Over the weekend, I saw the following referenced in an Email newsletter:
We have made the difficult decision to discontinue Typepad, effective September 30, 2025.
Typepad is shutting down – Everything Typepad
What Does This Mean for You?
After September 30, 2025, access to Typepad – including account management, blogs, and all associated content – will no longer be available. Your account and all related services will be permanently deactivated.
Please note that after this date, you will no longer be able to access or export any blog content.
https://everything.typepad.com/blog/2025/08/typepad-is-shutting-down.html
For those who might never have heard of Typepad, it was (and I guess still technically is) a blogging platform started in 2003. Over the years, Typepad has been used by numerous organizations including Time, MSNBC, Wired, the CBC, the BBC and others. The platform was also used by many individuals who just wanted a place to blog — a place to build their home on the web. Typepad provided a way for people and organizations to tell their stories and it is through those stories that I discovered Typepad and so much more.
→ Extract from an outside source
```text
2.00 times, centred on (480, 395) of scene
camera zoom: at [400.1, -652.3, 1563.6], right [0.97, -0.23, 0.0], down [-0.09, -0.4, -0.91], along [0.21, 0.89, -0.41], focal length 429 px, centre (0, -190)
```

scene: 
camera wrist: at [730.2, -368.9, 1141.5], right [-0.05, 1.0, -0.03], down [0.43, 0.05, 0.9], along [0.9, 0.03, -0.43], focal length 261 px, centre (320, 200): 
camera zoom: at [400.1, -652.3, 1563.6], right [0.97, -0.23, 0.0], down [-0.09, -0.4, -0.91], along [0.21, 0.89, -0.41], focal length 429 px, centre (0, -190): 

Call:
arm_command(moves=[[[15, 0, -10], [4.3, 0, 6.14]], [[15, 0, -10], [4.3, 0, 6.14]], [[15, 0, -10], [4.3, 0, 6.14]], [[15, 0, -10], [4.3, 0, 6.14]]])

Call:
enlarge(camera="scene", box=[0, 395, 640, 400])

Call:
Over the 22 years Typepad has been around, many blogging platforms and communities have come and gone. Still, 22 years is quite a long run and there are people who have been blogging on it since its very beginning. Nevertheless, on 08/28, it was announced that the service would be shutting down and that after 09/30, it would no longer be possible to export any content. To be fair, Typepad published an FAQ that discusses different ways of exporting content from their service, however, it still gives their customers only about a month to find a new home on the web, become familiar with how that new home works, and then tackle migrating potentially decades of data.
While I’m saddened to see yet another blogging platform go away, I appreciate the role Typepad has played over the past 22 years in helping organizations and individuals share stories, experiences, and information with the world. For me this is also yet another reminder of how important it is to maintain control and ownership over my content because you never know what might happen, or when it might become necessary to move that content somewhere else.